Start TEXT SHOWN

One of the programs that will benefit from the £1.1 million, or $1.56 million, award is Roots & Shoots, the youth program Goodall founded in 1991 that encourages students to engage in projects in their own communities that benefit people, animals and the environment.

“[The] main message is each one of us makes an impact on the planet every single day, and we get to choose what sort of impact we make,” she told Brancaccio.

She also said she’ll likely set aside some of the money for her own retirement — although, she said, “I’m not going to retire until I’m senile.”

The following is an edited transcript of the conversation.

David Brancaccio: First of all, congratulations.

Jane Goodall: Well, yes, it was a real surprise, knowing all of the different people who’ve had this prize in the past. But I will say that the financial prize that comes with it will really help to further some of our programs with the Jane Goodall Institute.

End TEXT SHOWN

OBJECTIVE 1:
Reproduce the lines from the one bearing "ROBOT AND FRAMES" through the one bearing "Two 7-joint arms", inclusive. Copy them exactly; include no other line.

Start DATA SHOWN

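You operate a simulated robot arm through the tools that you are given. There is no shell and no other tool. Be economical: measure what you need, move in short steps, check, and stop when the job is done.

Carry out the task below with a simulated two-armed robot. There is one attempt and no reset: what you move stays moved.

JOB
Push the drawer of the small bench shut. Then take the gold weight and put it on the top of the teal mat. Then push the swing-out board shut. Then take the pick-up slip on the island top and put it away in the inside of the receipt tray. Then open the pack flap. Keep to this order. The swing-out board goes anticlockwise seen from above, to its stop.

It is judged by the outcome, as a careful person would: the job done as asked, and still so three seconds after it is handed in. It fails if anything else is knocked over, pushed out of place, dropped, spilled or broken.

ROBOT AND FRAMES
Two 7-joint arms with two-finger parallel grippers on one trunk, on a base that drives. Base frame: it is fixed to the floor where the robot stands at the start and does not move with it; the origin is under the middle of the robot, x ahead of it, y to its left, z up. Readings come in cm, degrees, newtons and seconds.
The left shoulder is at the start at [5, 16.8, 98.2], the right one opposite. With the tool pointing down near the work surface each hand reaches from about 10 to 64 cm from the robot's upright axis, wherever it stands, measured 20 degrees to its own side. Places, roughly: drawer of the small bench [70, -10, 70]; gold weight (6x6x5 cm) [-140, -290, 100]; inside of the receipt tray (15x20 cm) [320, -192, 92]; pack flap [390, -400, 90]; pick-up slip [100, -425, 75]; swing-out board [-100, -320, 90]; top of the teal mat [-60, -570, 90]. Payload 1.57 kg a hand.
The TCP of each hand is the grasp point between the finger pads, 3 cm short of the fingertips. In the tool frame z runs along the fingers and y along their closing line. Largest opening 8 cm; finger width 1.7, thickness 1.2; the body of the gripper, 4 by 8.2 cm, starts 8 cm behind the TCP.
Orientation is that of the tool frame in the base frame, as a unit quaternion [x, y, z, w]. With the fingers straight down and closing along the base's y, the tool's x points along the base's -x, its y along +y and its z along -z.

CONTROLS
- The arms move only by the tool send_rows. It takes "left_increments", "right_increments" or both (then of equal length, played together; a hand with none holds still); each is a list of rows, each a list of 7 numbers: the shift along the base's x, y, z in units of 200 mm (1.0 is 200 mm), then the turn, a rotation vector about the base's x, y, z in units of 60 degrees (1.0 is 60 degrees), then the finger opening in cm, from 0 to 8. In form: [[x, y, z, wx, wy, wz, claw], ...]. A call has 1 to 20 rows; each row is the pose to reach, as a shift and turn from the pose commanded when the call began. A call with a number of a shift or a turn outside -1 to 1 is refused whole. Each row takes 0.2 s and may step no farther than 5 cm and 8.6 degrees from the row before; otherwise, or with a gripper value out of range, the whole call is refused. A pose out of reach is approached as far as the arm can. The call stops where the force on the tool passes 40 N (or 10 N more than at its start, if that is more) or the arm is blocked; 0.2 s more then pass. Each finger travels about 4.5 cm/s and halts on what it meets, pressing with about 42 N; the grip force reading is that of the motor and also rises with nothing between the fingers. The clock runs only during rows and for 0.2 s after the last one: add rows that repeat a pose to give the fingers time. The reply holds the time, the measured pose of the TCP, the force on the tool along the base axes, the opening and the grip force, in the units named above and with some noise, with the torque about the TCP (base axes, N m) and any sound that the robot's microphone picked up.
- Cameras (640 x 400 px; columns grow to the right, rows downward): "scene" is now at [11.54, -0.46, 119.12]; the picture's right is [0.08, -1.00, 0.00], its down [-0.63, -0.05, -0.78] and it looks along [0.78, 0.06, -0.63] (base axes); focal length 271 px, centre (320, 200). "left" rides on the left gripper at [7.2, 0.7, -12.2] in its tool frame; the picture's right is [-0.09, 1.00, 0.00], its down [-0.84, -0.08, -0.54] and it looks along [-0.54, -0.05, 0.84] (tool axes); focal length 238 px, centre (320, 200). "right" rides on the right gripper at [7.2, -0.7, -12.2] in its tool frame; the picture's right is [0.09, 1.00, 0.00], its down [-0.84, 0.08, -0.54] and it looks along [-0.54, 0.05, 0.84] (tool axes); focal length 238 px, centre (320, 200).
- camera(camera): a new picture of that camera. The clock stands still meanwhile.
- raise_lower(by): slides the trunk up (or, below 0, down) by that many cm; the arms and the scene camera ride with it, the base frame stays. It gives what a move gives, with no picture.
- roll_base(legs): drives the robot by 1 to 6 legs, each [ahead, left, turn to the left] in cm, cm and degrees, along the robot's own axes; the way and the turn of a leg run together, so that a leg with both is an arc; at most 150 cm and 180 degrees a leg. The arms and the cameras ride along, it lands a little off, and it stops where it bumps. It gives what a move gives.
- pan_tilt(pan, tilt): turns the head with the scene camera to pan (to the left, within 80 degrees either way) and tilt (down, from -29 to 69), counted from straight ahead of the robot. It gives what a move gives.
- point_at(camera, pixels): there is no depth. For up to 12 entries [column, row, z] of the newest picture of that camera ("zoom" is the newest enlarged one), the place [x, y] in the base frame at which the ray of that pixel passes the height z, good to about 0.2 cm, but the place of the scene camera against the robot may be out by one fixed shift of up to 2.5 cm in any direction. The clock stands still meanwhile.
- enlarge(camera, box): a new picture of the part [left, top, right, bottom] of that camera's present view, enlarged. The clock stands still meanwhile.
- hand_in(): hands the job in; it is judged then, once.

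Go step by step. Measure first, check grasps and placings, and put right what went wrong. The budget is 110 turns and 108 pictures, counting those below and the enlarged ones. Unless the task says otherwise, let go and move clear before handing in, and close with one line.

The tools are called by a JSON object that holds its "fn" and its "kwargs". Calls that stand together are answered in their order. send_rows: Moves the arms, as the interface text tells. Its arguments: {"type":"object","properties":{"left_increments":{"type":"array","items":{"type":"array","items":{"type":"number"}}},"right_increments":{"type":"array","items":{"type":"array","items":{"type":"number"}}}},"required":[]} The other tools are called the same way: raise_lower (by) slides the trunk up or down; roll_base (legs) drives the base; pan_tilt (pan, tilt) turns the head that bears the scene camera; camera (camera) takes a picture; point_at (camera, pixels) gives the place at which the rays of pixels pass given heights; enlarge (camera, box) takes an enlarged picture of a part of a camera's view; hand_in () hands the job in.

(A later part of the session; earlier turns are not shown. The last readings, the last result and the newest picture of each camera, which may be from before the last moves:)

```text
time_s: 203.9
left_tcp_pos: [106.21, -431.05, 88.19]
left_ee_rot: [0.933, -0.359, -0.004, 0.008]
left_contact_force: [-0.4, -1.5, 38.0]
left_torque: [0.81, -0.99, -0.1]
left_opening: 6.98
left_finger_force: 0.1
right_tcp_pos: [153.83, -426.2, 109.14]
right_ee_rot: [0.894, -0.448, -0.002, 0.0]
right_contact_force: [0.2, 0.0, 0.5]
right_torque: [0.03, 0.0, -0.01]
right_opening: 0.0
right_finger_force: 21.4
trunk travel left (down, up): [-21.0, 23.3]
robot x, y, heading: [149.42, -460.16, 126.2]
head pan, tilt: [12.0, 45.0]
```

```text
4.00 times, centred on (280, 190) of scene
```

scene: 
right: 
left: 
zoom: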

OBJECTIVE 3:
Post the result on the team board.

End DATA SHOWN

OBJECTIVE 2:
Give the continuation of the text shown.

RIGHT ANSWER 1:
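ROBOT AND FRAMES
Two 7-joint arms with two-finger parallel grippers on one trunk, on a base that drives. Base frame: it is fixed to the floor where the robot stands at the start and does not move with it; the origin is under the middle of the robot, x ahead of it, y to its left, z up. Readings come in cm, degrees, newtons and seconds.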

RIGHT ANSWER 2:
Brancaccio: Part of your institute has a youth-oriented program. What’s the idea — maybe helping to set up an endowment?

Goodall: The Roots & Shoots program I began in 1991. [The] main message is each one of us makes an impact on the planet every single day, and we get to choose what sort of impact we make. It’s in 68 countries, growing all the time. And so the money — some of it is earmarked for the struggling Roots & Shoots program in Greece, and some of it for Nepal, because of COVID-19.

Brancaccio: Now, Dr. Goodall, you’re probably going to tell me you have no plans to retire. But, you know, personal finance experts keep telling us we need to plan for our later years. Please tell me you’re going to use at least a bit of the prize money to help with your own financial security.

Goodall: So the little bit of money I have, it’s helped my grandchildren into college. It helps young Tanzanians stay through high school. So it’s very good to top that up. And I suppose that will help my old age. I’m not going to retire until I’m senile.

Brancaccio: Goodall, who’s 87, told me she’d been chatting with a previous winner of the Templeton Prize.

Goodall: So I said, “What did you do with your money?” And he said just that. He said, “Well, they told me to put some of it aside for my retirement.”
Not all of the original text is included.